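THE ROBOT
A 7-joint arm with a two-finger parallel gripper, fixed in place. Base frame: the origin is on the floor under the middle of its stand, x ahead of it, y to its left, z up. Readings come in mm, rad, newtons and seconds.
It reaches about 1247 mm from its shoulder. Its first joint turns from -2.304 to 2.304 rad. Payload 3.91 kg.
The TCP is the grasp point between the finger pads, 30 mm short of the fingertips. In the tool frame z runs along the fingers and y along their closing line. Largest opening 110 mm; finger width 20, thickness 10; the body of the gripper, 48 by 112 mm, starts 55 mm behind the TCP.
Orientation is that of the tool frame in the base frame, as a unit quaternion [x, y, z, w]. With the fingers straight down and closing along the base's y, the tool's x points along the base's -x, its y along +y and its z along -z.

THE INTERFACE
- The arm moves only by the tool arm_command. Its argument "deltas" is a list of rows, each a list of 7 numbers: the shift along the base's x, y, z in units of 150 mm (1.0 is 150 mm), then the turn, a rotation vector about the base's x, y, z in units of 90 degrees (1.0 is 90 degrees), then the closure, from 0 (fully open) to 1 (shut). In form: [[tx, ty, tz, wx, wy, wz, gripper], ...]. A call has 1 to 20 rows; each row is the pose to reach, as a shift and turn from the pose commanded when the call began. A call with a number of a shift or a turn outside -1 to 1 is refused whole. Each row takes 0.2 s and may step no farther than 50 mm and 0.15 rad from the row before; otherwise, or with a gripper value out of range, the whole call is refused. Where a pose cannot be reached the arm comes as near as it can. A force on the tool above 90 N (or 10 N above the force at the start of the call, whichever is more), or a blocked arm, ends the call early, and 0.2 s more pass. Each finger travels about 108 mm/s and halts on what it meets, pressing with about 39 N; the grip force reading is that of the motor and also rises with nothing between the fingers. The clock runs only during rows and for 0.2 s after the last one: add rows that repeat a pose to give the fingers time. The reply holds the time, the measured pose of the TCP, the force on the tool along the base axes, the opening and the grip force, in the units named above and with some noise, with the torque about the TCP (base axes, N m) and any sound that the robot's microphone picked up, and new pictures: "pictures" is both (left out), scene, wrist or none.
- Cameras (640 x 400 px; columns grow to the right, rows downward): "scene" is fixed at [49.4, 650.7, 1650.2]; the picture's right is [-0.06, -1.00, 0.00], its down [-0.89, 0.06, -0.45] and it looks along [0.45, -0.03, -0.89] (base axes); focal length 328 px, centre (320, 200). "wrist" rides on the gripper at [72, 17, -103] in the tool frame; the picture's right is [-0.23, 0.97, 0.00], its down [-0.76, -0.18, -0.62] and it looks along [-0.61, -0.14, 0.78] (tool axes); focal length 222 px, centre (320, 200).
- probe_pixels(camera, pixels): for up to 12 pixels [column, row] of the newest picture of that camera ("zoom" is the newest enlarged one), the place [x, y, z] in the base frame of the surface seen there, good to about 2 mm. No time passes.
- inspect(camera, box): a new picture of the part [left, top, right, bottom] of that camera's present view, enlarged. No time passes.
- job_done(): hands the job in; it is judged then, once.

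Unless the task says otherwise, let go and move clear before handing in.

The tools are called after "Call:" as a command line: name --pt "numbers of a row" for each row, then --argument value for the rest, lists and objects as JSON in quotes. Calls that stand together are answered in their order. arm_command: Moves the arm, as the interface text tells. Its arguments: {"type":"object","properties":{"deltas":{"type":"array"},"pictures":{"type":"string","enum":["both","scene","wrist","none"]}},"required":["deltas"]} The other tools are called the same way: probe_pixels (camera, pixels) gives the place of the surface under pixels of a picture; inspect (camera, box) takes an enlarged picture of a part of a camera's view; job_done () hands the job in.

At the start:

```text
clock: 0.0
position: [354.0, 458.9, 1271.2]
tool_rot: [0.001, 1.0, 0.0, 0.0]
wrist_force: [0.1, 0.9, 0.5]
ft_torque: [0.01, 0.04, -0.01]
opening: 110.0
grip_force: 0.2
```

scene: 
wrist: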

##########

▸ Directions for this task: Copy down every line of the material above that includes the string "closing".

▸ The solution:
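The TCP is the grasp point between the finger pads, 30 mm short of the fingertips. In the tool frame z runs along the fingers and y along their closing line. Largest opening 110 mm; finger width 20, thickness 10; the body of the gripper, 48 by 112 mm, starts 55 mm behind the TCP.
Orientation is that of the tool frame in the base frame, as a unit quaternion [x, y, z, w]. With the fingers straight down and closing along the base's y, the tool's x points along the base's -x, its y along +y and its z along -z.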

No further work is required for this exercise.